Recorded data:
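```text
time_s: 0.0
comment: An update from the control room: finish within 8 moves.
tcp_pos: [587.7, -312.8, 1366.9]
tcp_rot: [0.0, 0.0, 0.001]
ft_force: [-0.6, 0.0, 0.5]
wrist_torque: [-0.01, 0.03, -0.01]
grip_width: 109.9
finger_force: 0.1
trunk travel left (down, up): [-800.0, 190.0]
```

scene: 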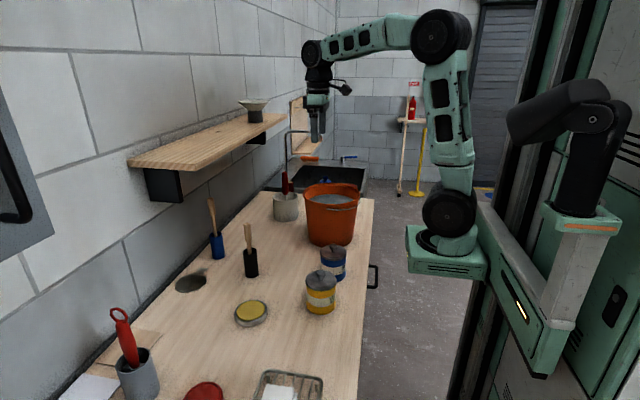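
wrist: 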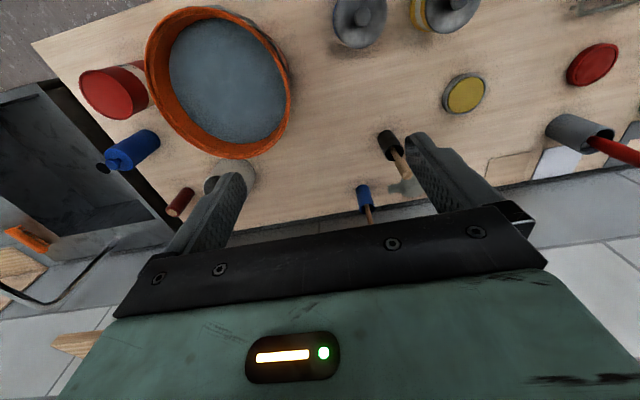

Task to complete:
Transcribe the material exactly, keeping every word and none of the pictures. Return a JSON list in which every string is one line; blank lines are skipped.

Final result:
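[
  "```text",
  "time_s: 0.0",
  "comment: An update from the control room: finish within 8 moves.",
  "tcp_pos: [587.7, -312.8, 1366.9]",
  "tcp_rot: [0.0, 0.0, 0.001]",
  "ft_force: [-0.6, 0.0, 0.5]",
  "wrist_torque: [-0.01, 0.03, -0.01]",
  "grip_width: 109.9",
  "finger_force: 0.1",
  "trunk travel left (down, up): [-800.0, 190.0]",
  "```",
  "scene: ",
  "wrist: "
]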